## Reading text

◇ ◇ ◇ ◇

Americans concerned about the dismal state of public education in many schools increasingly want more choice, competition, and local control. Such people may draw inspiration from the wisdom of 20th-century theologian J. Gresham Machen, who affirmed the necessity of “absolutely unlimited competition” in education.

Who was J. Gresham Machen?

The famous journalist and skeptic H.L. Mencken wrote an obituary on January 18, 1937, that praised “a man of great learning” and “sharp intelligence.” That man was J. Gresham Machen, a Protestant theologian who taught at Princeton Theological Seminary before going on to found Westminster Theological Seminary in Philadelphia in the 1930s.
Mencken was no Christian believer, but he did nevertheless “greatly admire” Machen’s consistent defense of freedom[1] and his “remarkable clarity and cogency” in argumentation.[2]

“The worst fate into which any country can fall”

In 1926, Machen testified before a congressional committee regarding a proposed federal department of education. Machen wasted no time in getting to the heart of the matter. In the first minute of his testimony, he explained that the purpose of the bill was “to promote uniformity in education,” which, he asserted, “is the worst fate into which any country can fall.”

◇ ◇ ◇ ◇

## Source excerpt
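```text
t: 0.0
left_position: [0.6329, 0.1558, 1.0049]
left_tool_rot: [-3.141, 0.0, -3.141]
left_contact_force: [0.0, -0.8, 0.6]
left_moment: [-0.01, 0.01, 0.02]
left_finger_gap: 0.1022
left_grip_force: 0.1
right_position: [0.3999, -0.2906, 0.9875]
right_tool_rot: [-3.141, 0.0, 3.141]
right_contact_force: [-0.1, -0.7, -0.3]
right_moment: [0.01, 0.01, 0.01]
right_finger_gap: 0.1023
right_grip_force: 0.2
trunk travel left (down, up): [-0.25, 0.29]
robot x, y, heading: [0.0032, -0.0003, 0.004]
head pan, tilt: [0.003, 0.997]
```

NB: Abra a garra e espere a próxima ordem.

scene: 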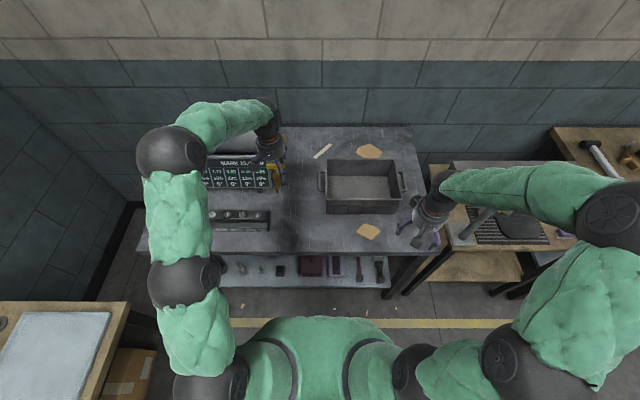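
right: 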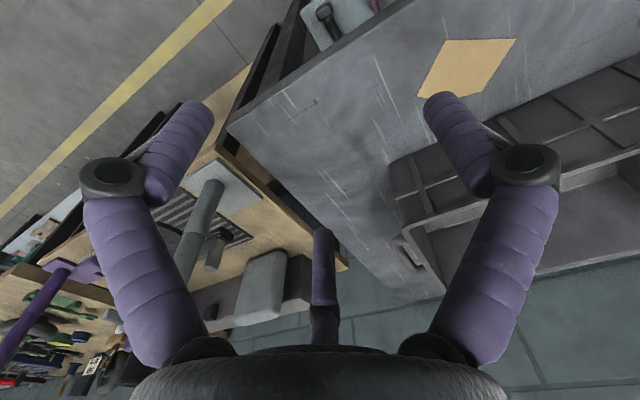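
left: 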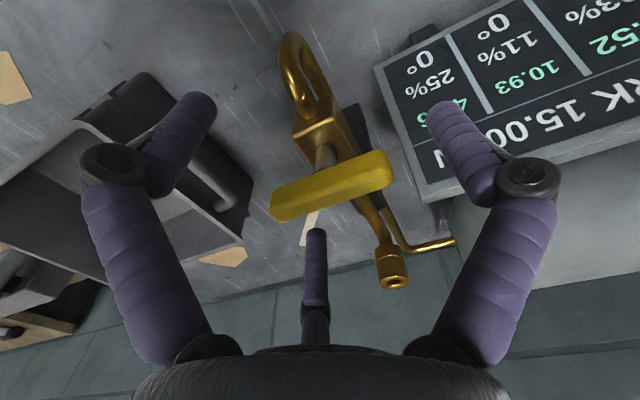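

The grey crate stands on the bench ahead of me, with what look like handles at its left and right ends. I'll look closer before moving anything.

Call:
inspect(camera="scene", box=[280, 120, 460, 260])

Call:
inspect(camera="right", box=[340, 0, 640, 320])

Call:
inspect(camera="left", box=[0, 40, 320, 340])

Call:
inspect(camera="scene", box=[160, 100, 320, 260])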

◇ ◇ ◇ ◇

## Given request
Could you quote the reading text from "The famous journalist" up to and including "in the 1930s."?

## Written response
The famous journalist and skeptic H.L. Mencken wrote an obituary on January 18, 1937, that praised “a man of great learning” and “sharp intelligence.” That man was J. Gresham Machen, a Protestant theologian who taught at Princeton Theological Seminary before going on to found Westminster Theological Seminary in Philadelphia in the 1930s.